Читать книгу "Антанта и русская революция. 1917-1918 - Роберт Уорт"
Шрифт:
Интервал:
Закладка:
3 ноября в номере гостиницы, где остановился Томпсон, состоялась встреча, на которой присутствовали британский, французский и итальянский военные атташе, Томпсон, Робинс, генерал Неслуковский и Соскис, который представлял Керенского. Послов сочли слишком консервативными, поэтому на встречу не пригласили. Томпсон открыл совещание коротким описанием своего плана кампании. Затем Робинс сказал о необходимости раздачи земли. Генерал Нокс пришел в ужас от этой мысли. Кто возместит землевладельцам потери? И если выполнять эту безумную затею, то на каких условиях? Томпсон считал, что сейчас не время задерживаться на подробностях. «Распределите землю, а вопрос компенсации обсудите потом!» – воскликнул он. Нокс оставался недовольным; его политический инстинкт восставал только от озвучивания идеи. «Раздайте сейчас землю в России, – предостерег он, – и через два года нам придется раздать ее в Англии». Генерала не интересовали ни Петроградский Совет, ни земельная реформа. Желая излить переполнявшее его возмущение относительно ситуации в России, пользуясь присутствием представителей русских, он разразился длинной тирадой о некомпетентности, бестолковости и вообще бесполезности Временного правительства. То малое, что он оставил невысказанным, восполнил генерал Анри Ниссель, представитель Франции, который закончил свои рассуждения о плохой боеспособности России прозрачным намеком на достойную презрения трусость русских солдат. При этом явном оскорблении Соскис и Неслуковский пришли в ярость и покинули совещание.

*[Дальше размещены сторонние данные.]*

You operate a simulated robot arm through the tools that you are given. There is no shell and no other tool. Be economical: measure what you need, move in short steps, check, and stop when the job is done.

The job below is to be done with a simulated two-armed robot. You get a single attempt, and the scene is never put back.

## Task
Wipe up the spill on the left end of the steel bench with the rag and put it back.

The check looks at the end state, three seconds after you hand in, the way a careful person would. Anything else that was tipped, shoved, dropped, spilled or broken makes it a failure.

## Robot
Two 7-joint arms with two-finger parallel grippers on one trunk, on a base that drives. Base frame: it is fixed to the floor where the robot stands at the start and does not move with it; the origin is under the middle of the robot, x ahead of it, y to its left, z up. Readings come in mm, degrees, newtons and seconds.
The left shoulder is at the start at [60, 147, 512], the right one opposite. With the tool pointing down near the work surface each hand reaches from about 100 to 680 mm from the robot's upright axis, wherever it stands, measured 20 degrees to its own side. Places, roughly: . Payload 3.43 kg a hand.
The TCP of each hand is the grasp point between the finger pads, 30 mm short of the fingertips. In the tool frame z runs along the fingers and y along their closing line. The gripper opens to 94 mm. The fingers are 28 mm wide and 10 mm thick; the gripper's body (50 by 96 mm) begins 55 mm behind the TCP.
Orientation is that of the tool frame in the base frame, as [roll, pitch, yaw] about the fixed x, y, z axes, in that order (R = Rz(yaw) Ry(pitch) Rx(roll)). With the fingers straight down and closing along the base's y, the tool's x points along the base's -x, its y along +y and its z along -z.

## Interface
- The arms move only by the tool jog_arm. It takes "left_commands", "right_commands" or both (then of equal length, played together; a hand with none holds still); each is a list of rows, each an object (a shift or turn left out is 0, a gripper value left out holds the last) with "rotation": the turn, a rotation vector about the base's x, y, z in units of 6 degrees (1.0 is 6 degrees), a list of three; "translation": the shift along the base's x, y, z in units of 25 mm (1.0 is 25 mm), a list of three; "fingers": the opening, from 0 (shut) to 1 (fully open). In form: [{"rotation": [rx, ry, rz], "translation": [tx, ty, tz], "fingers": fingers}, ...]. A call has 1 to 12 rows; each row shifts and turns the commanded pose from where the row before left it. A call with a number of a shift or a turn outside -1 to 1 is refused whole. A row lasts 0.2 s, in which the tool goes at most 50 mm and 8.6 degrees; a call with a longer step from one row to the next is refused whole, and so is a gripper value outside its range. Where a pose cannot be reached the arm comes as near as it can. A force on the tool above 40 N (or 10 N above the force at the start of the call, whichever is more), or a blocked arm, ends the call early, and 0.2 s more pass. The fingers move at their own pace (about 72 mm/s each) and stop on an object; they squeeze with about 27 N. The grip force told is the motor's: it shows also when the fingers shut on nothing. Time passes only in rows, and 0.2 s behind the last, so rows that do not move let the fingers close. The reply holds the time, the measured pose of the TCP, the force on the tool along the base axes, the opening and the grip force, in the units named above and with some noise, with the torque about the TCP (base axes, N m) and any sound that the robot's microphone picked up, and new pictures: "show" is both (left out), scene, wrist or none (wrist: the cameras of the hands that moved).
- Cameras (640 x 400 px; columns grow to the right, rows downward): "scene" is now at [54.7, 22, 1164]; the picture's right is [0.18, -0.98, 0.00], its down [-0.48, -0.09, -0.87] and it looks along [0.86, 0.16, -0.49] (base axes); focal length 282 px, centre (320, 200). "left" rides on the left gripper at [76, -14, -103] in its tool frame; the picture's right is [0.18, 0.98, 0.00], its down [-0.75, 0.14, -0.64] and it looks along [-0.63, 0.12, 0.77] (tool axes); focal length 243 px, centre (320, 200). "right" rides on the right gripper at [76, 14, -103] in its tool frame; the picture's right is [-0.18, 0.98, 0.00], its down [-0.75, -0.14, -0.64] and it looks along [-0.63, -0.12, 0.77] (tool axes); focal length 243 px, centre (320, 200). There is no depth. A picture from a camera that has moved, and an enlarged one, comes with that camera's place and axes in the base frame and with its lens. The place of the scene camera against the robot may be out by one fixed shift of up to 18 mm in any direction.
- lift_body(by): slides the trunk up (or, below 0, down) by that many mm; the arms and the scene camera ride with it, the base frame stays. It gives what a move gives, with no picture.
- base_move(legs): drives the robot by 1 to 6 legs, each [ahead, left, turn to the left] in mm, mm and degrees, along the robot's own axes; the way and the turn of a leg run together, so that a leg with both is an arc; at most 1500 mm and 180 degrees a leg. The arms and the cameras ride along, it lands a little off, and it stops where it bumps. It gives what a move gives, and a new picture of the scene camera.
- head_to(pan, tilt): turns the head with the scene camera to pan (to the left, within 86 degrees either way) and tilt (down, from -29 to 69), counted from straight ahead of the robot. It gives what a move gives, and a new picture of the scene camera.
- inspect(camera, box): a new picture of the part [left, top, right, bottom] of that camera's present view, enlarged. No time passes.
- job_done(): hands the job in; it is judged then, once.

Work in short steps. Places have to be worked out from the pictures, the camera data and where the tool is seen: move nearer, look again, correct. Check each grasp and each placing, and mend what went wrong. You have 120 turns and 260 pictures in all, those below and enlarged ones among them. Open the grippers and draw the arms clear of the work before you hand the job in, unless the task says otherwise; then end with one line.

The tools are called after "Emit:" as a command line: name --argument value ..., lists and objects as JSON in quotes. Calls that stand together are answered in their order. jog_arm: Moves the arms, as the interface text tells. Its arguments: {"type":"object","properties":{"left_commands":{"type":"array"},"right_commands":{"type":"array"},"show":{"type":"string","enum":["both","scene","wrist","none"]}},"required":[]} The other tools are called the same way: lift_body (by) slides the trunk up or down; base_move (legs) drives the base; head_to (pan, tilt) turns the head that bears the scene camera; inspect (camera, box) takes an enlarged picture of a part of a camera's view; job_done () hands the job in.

Затем в спор снова вступил Нокс. Томпсон только зря тратит деньги на Керенского; нужно было поддерживать Корнилова. Военная диктатура, заявил он, вот решение: людям просто необходим кнут. Робинс подчеркнул, что он может получить диктатуру совершенно иного типа. «Эта компания – Троцкий, Ленин и большевизм – этот мыльный пузырь? – презрительно фыркнул Нокс. – Военные знают, что делать с этой дрянью. Мы поставим их у стенки и расстреляем». Хотя Робинс выразил сомнение в осуществимости этого способа, поскольку большевиков и сочувствующих им было, по-видимому, несколько миллионов, продолжившийся более двух часов спор показал яснее, чем прежде, невозможность достичь какого-либо согласия.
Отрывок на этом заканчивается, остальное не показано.